-- Dataset content start --
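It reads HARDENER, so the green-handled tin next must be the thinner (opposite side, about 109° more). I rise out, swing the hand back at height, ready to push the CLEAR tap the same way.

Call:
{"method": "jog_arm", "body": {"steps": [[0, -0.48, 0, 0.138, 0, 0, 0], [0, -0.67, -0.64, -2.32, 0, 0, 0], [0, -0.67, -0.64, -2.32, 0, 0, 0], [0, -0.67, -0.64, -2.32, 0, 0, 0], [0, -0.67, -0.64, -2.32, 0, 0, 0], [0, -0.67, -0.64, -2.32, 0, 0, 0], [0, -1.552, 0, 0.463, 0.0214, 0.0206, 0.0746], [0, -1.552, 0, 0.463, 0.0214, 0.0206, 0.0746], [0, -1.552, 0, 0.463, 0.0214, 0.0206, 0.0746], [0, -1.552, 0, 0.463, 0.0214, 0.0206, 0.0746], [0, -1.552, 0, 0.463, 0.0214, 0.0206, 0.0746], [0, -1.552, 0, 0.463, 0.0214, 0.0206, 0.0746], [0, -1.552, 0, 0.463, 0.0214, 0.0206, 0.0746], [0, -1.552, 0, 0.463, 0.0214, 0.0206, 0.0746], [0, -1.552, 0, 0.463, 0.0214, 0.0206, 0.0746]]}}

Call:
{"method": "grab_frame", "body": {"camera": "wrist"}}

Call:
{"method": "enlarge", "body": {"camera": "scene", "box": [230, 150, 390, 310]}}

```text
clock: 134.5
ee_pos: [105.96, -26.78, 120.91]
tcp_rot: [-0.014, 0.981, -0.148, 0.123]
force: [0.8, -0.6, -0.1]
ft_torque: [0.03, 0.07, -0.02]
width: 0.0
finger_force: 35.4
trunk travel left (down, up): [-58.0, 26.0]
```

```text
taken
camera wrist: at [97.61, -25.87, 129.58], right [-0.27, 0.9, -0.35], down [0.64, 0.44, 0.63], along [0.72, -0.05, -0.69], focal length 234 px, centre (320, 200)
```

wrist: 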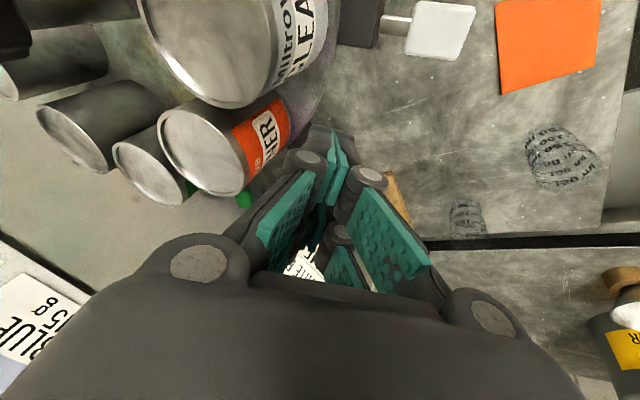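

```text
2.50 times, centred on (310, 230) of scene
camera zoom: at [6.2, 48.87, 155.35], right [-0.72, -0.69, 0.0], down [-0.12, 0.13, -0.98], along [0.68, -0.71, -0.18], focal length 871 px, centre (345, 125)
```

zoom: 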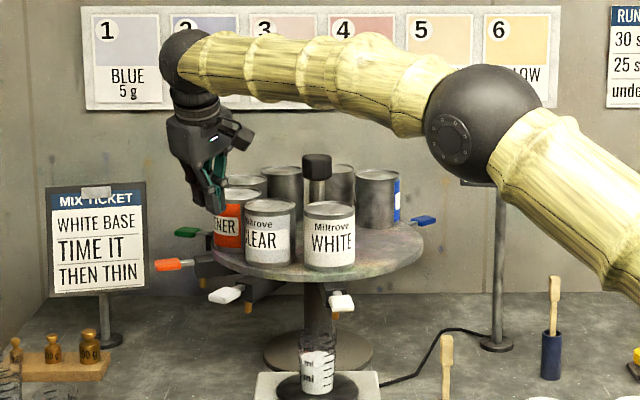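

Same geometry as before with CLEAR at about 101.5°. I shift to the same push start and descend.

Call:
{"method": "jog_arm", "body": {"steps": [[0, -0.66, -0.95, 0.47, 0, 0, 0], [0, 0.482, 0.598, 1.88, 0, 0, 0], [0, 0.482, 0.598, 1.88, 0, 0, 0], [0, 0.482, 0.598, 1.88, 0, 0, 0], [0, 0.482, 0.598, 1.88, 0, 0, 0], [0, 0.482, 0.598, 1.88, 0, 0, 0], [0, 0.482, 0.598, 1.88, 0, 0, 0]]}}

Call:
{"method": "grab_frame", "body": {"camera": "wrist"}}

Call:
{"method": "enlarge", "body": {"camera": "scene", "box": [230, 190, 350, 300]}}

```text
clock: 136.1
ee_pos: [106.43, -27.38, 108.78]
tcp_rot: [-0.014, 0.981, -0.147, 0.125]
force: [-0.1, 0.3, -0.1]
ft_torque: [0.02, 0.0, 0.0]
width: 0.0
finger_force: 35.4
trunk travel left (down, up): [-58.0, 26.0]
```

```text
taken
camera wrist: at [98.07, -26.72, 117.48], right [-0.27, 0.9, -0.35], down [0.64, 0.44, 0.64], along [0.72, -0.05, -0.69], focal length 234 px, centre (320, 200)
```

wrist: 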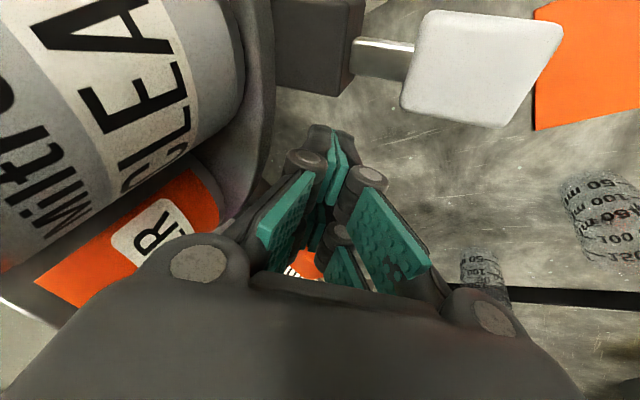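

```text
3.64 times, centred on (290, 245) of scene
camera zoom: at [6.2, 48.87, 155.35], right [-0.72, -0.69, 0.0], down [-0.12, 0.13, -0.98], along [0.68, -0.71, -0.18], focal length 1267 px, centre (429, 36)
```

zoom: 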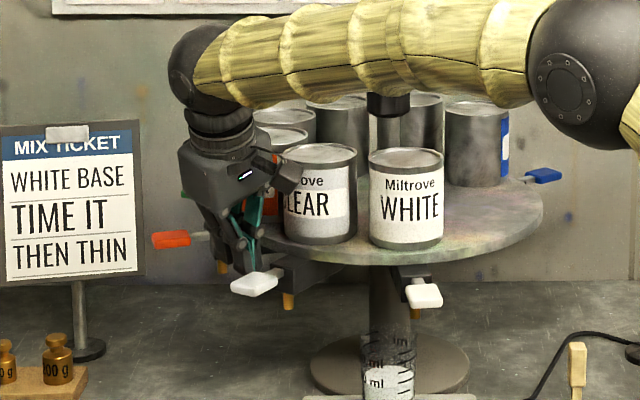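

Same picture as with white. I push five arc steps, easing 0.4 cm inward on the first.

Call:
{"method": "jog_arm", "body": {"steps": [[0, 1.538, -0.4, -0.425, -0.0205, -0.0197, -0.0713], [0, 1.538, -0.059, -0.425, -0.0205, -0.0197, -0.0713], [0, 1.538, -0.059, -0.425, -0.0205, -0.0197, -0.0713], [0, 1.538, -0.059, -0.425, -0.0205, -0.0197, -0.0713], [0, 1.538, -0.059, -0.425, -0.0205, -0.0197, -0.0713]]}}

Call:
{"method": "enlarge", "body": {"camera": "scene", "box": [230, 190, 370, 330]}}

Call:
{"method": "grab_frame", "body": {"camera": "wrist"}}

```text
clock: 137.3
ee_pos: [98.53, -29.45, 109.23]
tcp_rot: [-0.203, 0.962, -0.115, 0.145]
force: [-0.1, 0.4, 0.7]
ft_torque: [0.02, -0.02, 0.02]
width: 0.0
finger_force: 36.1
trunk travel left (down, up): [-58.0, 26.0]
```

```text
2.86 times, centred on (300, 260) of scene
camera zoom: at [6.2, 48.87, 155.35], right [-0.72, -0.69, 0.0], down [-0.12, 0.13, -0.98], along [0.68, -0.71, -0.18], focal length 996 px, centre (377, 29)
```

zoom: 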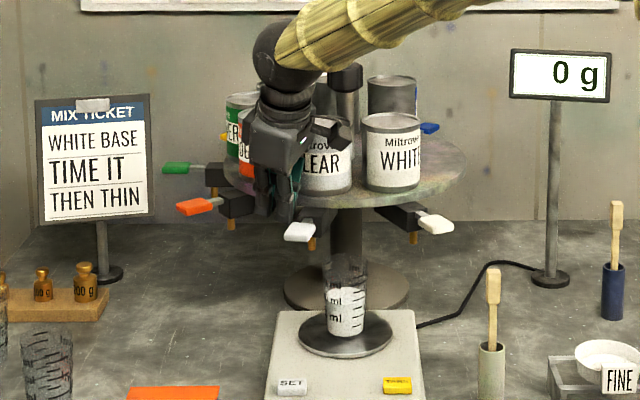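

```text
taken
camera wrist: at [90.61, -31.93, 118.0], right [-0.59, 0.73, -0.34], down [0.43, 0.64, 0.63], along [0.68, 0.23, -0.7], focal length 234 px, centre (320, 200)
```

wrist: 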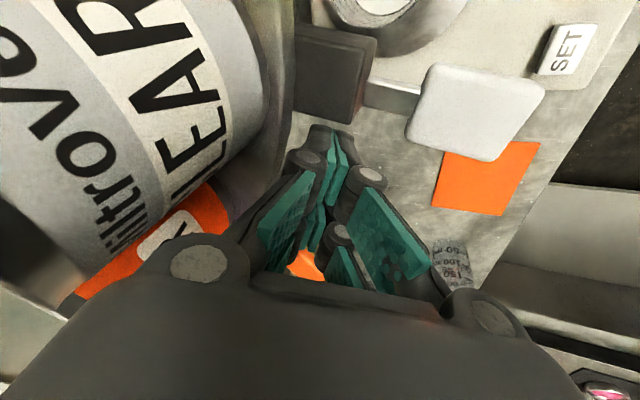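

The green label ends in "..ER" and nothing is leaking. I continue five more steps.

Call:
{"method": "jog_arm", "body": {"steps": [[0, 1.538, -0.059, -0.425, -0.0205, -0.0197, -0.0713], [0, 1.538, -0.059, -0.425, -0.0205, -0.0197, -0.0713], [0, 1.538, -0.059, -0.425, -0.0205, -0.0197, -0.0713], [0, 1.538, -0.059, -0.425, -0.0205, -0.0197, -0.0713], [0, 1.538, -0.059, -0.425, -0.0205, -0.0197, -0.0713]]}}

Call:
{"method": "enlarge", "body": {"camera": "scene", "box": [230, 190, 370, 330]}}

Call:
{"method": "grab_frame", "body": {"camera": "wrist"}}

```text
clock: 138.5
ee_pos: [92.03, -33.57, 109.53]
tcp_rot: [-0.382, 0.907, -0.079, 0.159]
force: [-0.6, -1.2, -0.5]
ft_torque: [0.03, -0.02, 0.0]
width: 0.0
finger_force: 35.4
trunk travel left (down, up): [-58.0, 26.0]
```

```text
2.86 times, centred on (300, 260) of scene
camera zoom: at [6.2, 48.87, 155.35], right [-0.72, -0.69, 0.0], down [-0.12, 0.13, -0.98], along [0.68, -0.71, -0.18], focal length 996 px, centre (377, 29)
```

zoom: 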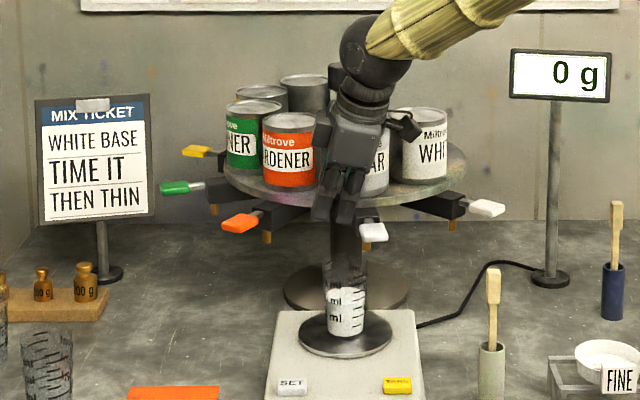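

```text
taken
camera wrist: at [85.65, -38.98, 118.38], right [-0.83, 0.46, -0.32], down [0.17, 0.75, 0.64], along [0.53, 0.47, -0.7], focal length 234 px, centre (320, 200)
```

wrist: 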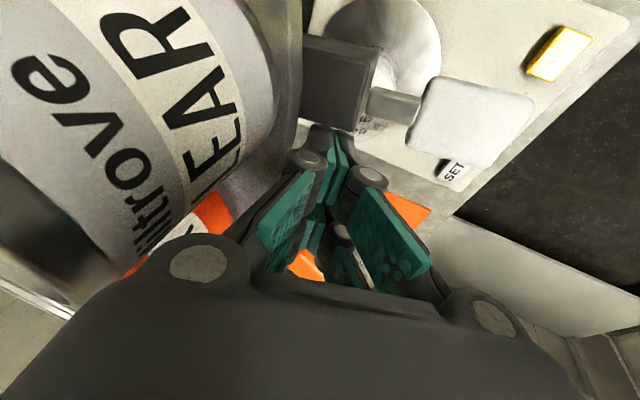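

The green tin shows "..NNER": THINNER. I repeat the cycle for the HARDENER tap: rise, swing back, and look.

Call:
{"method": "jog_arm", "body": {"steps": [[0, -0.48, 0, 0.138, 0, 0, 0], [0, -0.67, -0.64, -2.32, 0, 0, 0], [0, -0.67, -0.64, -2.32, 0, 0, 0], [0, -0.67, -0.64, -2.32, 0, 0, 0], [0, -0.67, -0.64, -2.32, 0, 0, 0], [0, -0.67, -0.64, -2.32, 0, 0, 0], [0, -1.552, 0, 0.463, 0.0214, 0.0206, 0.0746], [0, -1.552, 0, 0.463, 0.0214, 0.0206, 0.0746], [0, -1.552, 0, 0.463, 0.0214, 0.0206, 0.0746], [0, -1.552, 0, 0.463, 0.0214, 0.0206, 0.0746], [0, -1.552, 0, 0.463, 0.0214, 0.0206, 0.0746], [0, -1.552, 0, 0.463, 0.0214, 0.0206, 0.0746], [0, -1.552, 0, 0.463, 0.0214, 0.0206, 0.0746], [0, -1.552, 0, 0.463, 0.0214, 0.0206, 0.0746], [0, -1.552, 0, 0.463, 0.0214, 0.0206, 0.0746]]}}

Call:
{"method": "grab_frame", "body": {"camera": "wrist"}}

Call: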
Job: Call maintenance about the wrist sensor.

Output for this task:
-- Dataset content end --
-- Selection start --
To overcome the limitation of manual configuration of Wi-Fi networks, the WiFi Alliance unveils a mechanism called Device Provisioning Protocol (DPP) that utilizes smartphone for device configuration. To make the process less cumbersome a more flexible approach has been introduced with the help of a centralized server by avoiding user interactions (U.S. Pat. No. 11,546,755B2). Methods like Zero-Touch Provisioning (ZTP) relies on DHCP server where devices can automatically configure themselves without any human intervention. To ensure no unwanted devices get registered the DHCP server needs to be pre-configured. Letting devices directly connect to the Internet may have some downside if devices are not authenticated. Password based authentication scheme has its own limitation and also not best for offering privacy respecting services. Use of Zero-Knowledge proof based authentication has the possibility of dealing with such privacy concern however such authentication method is often hard to integrate due their usages of digital signatures which require maintenance of public/private keys and brings usability issues.

Apart from setting up the network configuration and authenticating a device further configurations may require which could be non-generic, device-specific configuration files such as CA client certificate files or other system configuration files, or a program/script which are required for the device to function properly. Depending on the vendor (or the product) provisioning steps are also referred as commissioning. In short, the process of making a device fully functional before connecting to the Internet can be tedious and open for innovative solutions.
-- Selection end --
Job: Give the continuation of the selection.

Output for this task:
SUMMARY OF THE INVENTION

According to one of illustrative embodiment, a computer implemented method, a computer program product and a computer system for hack-proof (server compromise tolerant), automated device authentication and deployment is provided. The system builds network configuration specific firmware images and generates authentication artifacts during the firmware build process. The generated authentication artifacts are used by the system to offer zero-knowledge proof based authentication scheme utilizing digital signature based message signing where the server only keeps the public key to verify an authentication request. The system is tolerant to any data breach and offers privacy respecting service. The disclosed system does not require any user interactions at the customer site and enables administrators (or users) to further interact (i.e. copy/delete files) with the device from a remote location. The system generates authentication artifacts during the firmware build process consists of two parts, one part is the client authentication artifact that is injected into the generated firmware image (the client authentication artifacts) and the other part is stored in the system itself (the server authentication artifacts) . The system receives the necessary configurations to prepare the firmware image as a parameter. By allowing integration of customer specific network configurations the system produces firmware image that is already configured for a customer therefore the customer specific configuration is not needed during the device deployment. For device authentication the system injects unique IDs (i.e. UUIDs) for each generated firmware images to make them uniquely identifiable. A sequence number is additionally used to uniquely identify devices sharing a single network configuration. The target device verifies itself by providing the signed message using a private key that was injected during the firmware build process.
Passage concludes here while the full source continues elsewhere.